Taken all in all, my tenure at BYU Studies was an interesting experience. It is something I am happy to have done and happy to have left to someone else. Before I disappear altogether, however, I would like to shed my protective coloration and express my real views on a few matters pertaining to the journal.

I believe scholarly journals in general are very important. They are among the few remaining bastions against the trivialization of thought in the two-column article and the twenty-second sound bite that dominate the popular media. And perhaps a nonspecialized scholarly journal such as BYU Studies has a special role since it still tries to speak with some depth and thoroughness to serious, inquiring general readers. The journal suffers, however, under the burden of an unfortunate name. Brigham Young University Studies sounds like the title of a rather ponderous and dull monograph series. It certainly does not suggest anything very lively. And it is a misnomer. As the journal has evolved, it is by no means a cross-sectional representation of the scholarship being done at Brigham Young University.

BYU Studies is also an institutional journal, for better or for worse. It is all very well for us to print a disclaimer in each issue to the effect that contributors are expressing their own views and not necessarily those of the editors, the university, or the Church. Many readers persist nonetheless in assuming there is some kind of institutional endorsement of the materials published—and do not hesitate to protest when they encounter ideas that do not agree with their own views of what the Church and BYU should be promoting. Then, too, the editors cannot help but be influenced by knowing that a copy of every issue of BYU Studies goes to each member of the First Presidency, the Quorum of the Twelve, the Quorums of the Seventy, and the Presiding Bishopric. And at least some of those copies get read, as we have learned sometimes to our gratification and sometimes to our consternation.

The university leaders are also well aware of the tensions inherent in publishing a noncorrelated academic journal in a university sponsored by a highly correlated church. They must at times have held their collective breath, wondering whether something published in BYU Studies would create problems. To their credit, however, they have given the editors a rather free hand. In eight years, I can think of only three occasions when representatives of the university administration expressed concern about something we were thinking of publishing. The first such incident occurred early in my editorial tenure. We had commissioned a book review of several works of so-called scientific creationism. The review was moderate in tone and well reasoned in its arguments, but because it contained the “E” word (evolution), someone on the editorial staff suggested that we ought to pass it by the academic vice president’s office.

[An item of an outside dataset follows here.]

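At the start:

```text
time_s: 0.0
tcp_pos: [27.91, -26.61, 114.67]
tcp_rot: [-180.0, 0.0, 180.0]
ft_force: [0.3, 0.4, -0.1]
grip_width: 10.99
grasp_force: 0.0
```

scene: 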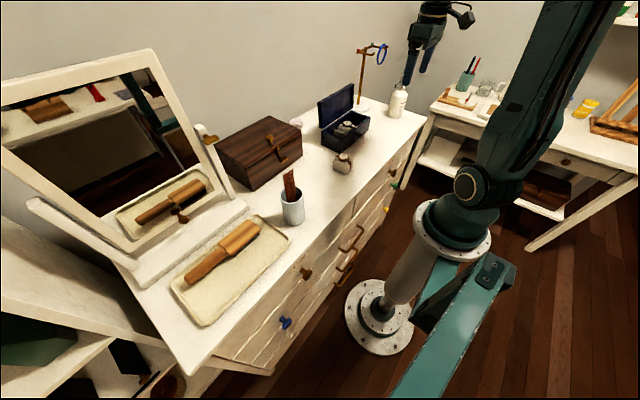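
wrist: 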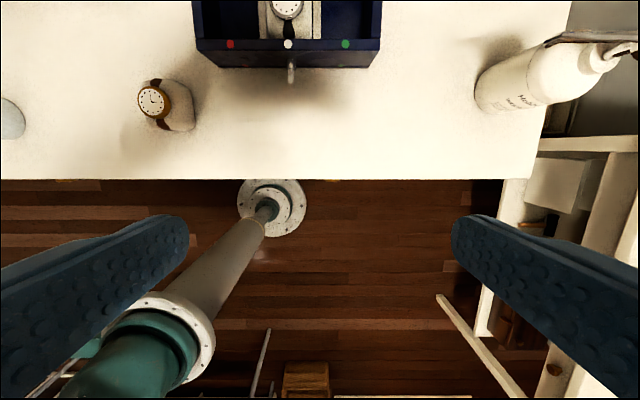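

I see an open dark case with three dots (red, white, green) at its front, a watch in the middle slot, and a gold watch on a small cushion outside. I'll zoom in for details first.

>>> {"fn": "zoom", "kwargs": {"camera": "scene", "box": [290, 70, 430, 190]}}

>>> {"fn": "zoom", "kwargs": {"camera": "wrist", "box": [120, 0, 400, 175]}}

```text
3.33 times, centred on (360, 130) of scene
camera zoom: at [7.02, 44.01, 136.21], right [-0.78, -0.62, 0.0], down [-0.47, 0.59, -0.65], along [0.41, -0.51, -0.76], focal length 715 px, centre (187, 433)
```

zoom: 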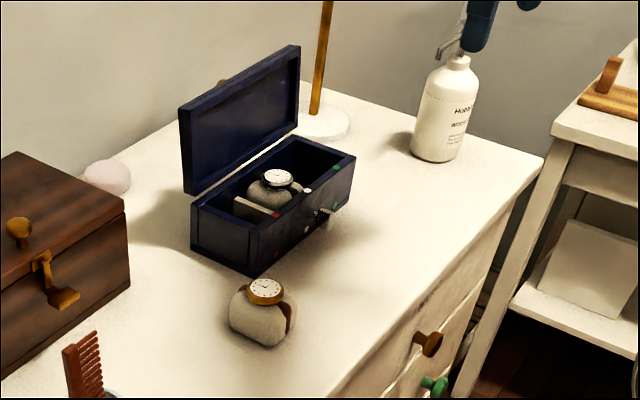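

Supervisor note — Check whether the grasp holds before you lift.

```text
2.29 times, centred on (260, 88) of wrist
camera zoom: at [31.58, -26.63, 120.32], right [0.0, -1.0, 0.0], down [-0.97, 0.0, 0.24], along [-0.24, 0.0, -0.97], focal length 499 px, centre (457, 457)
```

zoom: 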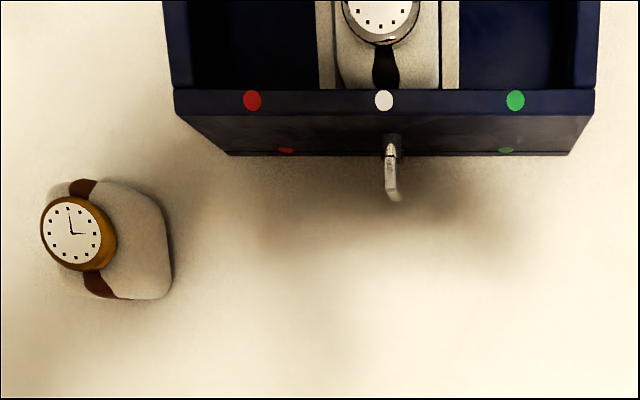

The official who read it recommended against stirring up the waters of controversy, and so we killed the review. If I had known then what I know now, I would simply have gone ahead and published the review without asking anybody’s counsel.

Our second encounter with the administration came when a group of BYU faculty proposed a special issue of BYU Studies “in the interest of peace.” The call for contributions issued by the guest editors apparently raised concerns in some quarters, and I was asked to meet with the academic vice president and his staff to consider whether peace was too political an issue to be examined in a journal published by Brigham Young University. I remember this as one of the strangest meetings I ever attended. The upshot, however, was that the administration decided to leave the matter to the discretion of the editors. We left it pretty much to the discretion of the guest editors, and the result was one of our finest issues. The third incident also involved a guest-edited issue and brought a member of the board of trustees into the discussion in addition to the academic vice president. Once again, however, the officials eventually decided to trust the judgment of the editors.

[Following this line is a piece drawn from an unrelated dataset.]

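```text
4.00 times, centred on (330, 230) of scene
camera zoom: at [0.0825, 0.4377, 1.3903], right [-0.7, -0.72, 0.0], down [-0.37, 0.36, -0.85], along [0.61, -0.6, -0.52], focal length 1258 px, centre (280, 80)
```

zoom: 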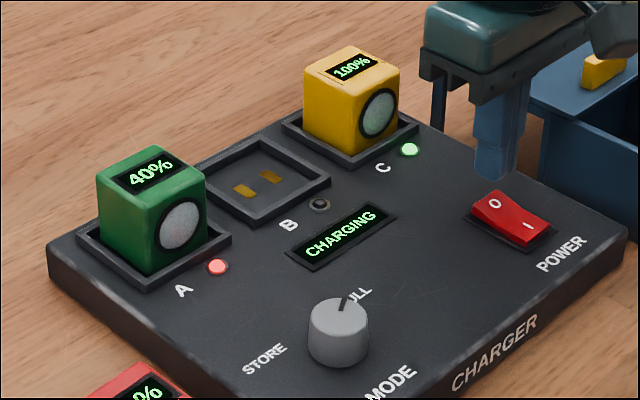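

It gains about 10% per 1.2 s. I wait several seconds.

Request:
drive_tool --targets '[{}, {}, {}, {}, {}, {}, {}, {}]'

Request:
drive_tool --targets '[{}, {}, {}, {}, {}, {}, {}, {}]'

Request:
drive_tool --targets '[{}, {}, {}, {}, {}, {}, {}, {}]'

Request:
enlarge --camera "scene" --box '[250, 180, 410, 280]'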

The impression I gleaned from these encounters was that at least some members of the board and the administration genuinely wanted to see BYU Studies engage substantial issues rather than always trying to play it safe. I think it is important to affirm this impression even though I cannot substantiate it with any explicit license. The leaders of the Church, invested as they are with the heavy responsibility of advancing the kingdom of God on the earth, are understandably sensitive to public image. They do not enjoy—any more than the rest of us would—being compelled to correct erroneous impressions or deal with unnecessary controversy or dodge the bullets of critical snipers from within their own ranks. At the same time, I believe that in general they hope the members of the Church will take responsibility for their own stewardships and carry out their assigned tasks with energy and imagination—even if that means making occasional mistakes. They want BYU to be a genuine university, and, if the university is to sponsor a scholarly journal, they want it to be an instrument of serious and substantive inquiry. In my view, those goals are not best realized when every decision is made in fear and trembling over what “the Brethren” might think of it.

I don’t wish to leave the impression that I worked alone. On the contrary, I have depended at every point on excellent and dedicated associates. I have mentioned those who served as my associate editors. I think back nostalgically to our freewheeling and stimulating editorial meetings. I can think of no better way to sum up the pleasure of working with these good people than by quoting William Butler Yeats’s lines:

Think where man’s glory most begins and ends,
And say my glory was I had such friends.2

Notes

1. John Keats, letters to George and Thomas Keats, December 21, 1817, and to Richard Woodhouse, October 27, 1818, reprinted in M. H. Abrams, ed., The Norton Anthology of English Literature, 5th ed. (New York: W. W. Norton, 1986), 2:862–63, 868.

2. William Butler Yeats, “The Municipal Gallery Revisited,” in Collected Poems (New York: Macmillan, 1956), 318.